begin Passage provided
When we first moved to Alaska we lived 13 miles out the road from town. Actually we were on the spur Fritz Cove Road which weaved along above the shores of Auke Bay. Ralph Reischel was an old time woodsman who had a house on the beach with a guest house. He and his wife Martha moved into the guest house, that was big enough for them, and we moved our family into the big house.

 It was right on the beach. Maybe 6 feet in front of the house was a small 2 foot rock wall and the beach stretched out from there. That was where the highest tides came to, that little retaining wall. To the right of the house a long low log dock stretched out into the water. Left of the house was a small grass yard the length of the house but only about 30 feet wide.

 Playing outside on the dock I was surprised to see Dad fly in one day in the helicopter. He was just coming home after the day's work. He had not wanted to go all the way back to the seaplane port so he just flew it home.

 Even more surprising to me was where he landed, perched at the edge of the yard, where it did not appear to me to be enough room for the rotors between the house and the trees. He says there was "plenty of room". It seems a common deal to land a helicopter on a larger yaught but this was the first and probably only time I had heard of commuting home in your helicopter.

 Another time during a summer vacation I was in town with a friend of mine, wandering around looking for something to do as lads will, when we saw my Dad's copter come in for a landing. We hurried over there to find that he had landed on the landfill just behind the Foodland Supermarket. My friend had the idea you were not supposed to land in the city. Come on! He had run out of King Edward cigars and was just stopping at the store for more. What's wrong with that?
end Passage provided
Exercises:
#1 Transcribe the passage provided beginning at "Playing outside on". Stop after "in your helicopter.".
#2 Go on with the passage provided that begins "When we first" from its last line.
begin Information shown
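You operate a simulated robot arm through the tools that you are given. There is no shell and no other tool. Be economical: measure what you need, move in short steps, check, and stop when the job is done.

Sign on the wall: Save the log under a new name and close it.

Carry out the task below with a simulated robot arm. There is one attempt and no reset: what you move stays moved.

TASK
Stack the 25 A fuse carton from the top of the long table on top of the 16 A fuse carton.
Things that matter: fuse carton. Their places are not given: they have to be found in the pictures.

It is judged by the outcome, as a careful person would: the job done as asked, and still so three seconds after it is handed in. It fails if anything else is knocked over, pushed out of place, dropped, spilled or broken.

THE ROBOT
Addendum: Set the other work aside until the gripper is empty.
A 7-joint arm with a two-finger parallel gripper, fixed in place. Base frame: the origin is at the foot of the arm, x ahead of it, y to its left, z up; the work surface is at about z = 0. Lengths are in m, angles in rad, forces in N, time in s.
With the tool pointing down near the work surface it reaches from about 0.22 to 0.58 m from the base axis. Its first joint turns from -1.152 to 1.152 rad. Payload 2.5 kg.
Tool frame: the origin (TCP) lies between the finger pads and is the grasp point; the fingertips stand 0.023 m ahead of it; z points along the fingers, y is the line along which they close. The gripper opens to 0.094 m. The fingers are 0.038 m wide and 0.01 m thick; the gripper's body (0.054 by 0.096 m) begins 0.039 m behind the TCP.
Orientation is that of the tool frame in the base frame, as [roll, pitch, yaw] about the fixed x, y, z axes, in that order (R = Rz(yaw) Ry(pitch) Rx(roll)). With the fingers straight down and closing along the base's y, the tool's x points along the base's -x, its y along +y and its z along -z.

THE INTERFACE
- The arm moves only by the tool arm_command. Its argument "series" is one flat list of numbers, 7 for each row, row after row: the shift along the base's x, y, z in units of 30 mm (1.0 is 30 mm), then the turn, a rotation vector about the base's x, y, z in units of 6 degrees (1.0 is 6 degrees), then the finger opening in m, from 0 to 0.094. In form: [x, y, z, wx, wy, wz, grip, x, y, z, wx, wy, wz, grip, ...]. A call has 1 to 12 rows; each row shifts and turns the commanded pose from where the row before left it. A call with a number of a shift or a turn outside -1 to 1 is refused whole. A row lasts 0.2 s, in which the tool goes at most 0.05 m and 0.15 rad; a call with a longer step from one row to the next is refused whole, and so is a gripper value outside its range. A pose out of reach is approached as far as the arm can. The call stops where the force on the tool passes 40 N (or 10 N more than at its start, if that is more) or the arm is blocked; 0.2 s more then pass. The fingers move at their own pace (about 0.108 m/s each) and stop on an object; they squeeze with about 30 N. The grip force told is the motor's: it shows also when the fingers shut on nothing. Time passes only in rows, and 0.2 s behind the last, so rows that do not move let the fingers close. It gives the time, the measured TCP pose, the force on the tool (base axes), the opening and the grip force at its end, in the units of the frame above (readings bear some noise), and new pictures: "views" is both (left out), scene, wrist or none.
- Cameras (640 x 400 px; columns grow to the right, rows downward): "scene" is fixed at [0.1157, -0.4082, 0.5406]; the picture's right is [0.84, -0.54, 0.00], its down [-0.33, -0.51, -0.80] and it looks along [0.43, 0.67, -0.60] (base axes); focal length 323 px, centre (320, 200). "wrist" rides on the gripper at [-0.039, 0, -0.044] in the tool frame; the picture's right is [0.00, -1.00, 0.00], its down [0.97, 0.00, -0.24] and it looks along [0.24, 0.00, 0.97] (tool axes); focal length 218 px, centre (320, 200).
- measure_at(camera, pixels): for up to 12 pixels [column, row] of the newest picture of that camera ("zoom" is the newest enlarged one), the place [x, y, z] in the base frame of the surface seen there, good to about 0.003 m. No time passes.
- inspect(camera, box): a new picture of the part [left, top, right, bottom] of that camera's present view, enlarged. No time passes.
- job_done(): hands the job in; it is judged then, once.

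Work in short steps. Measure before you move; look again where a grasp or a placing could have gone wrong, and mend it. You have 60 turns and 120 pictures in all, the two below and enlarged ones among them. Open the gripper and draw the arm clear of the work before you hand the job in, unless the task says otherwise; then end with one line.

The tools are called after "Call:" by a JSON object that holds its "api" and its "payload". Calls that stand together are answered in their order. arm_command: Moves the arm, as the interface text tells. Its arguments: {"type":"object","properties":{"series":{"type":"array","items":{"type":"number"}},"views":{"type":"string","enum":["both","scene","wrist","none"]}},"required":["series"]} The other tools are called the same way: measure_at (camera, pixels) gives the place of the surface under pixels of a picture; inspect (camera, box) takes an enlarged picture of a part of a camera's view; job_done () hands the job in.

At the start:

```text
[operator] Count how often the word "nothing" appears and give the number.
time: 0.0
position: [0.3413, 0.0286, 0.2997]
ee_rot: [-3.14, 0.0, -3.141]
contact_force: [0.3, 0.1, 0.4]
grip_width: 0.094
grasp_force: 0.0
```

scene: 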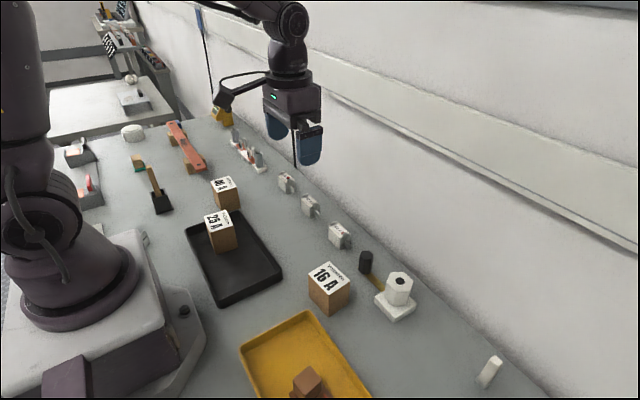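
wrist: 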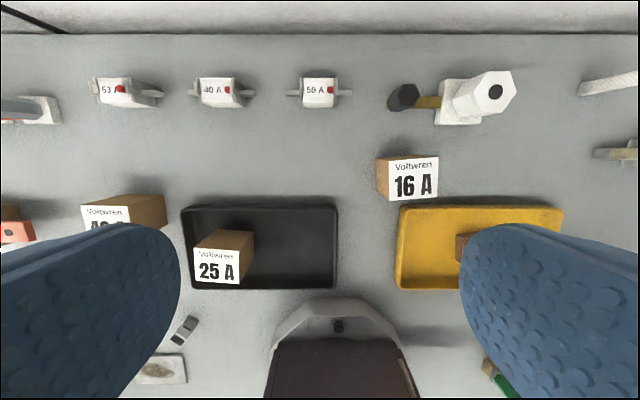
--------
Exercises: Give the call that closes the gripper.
end Information shown
The answers:
#1
Playing outside on the dock I was surprised to see Dad fly in one day in the helicopter. He was just coming home after the day's work. He had not wanted to go all the way back to the seaplane port so he just flew it home.

 Even more surprising to me was where he landed, perched at the edge of the yard, where it did not appear to me to be enough room for the rotors between the house and the trees. He says there was "plenty of room". It seems a common deal to land a helicopter on a larger yaught but this was the first and probably only time I had heard of commuting home in your helicopter.

#2
 It was usual to spend time flying to places with Dad. One summer he had a contract hauling people and things for a mountain top radio signal reflector that was going up on Mt. Hood. There was an abandoned cannery at the base of the mountain and my brother and I stayed there for a couple weeks for a vacation. Some days he had to haul gas barrels to the top so he could fly all day without coming back down. He would come in and hover low over these and I would run under the copter and hook the cargo net to the cargo hook.

 The ski area those days was on Douglas Island just across from Juneau where the Juneau-Douglas Bridge came across. Dad used to run a service flying skiiers from the parking lot up to the mountain top for a small fee or would just carry their skis up for a lessor fee. I'd help him load the helicopter and then take the last ride up.

 Whenever we wanted to go anywhere for hunting or fishing, or whatever, there was always a plane available or the copter. Mom wanted to go clam digging one time so Dad flew us and some friends out to an abundant clam beach on Admiralty Island. He dropped us off there while he went around doing his flying jobs for the day. It took two trips going home and Mom and couple others went back in the float plane and my brother and I waited on the beach. In a while he came back in the helicopter and picked us up.

 There is a bottomless lake in Auke Bay where we would sometimes water ski. This one particular time there was a barbeque for the Rainbow Girls at a house on the shore. Mom was an Eastern Star so she was active as well overseeing the girls' organization. Eric Lindeguard was our next door neighbor so he brought his ski boat and lauched it into the lake. To top the whole event off Dad would stop by in between trips to the Glacier where he was flying Glaciologists. He wouild land on the beach in their back yard and give the girls free helicopter rides.

 Dad was fun loving and likely to do a good humored prank. He started buzzing Eric with the helicopter. It was great fun for dad and us watching this hilarious show of Dad's straffing runs low over the top of Eric's boat. As I recall though Eric was not at all happy about being on the receiving end of this great fun.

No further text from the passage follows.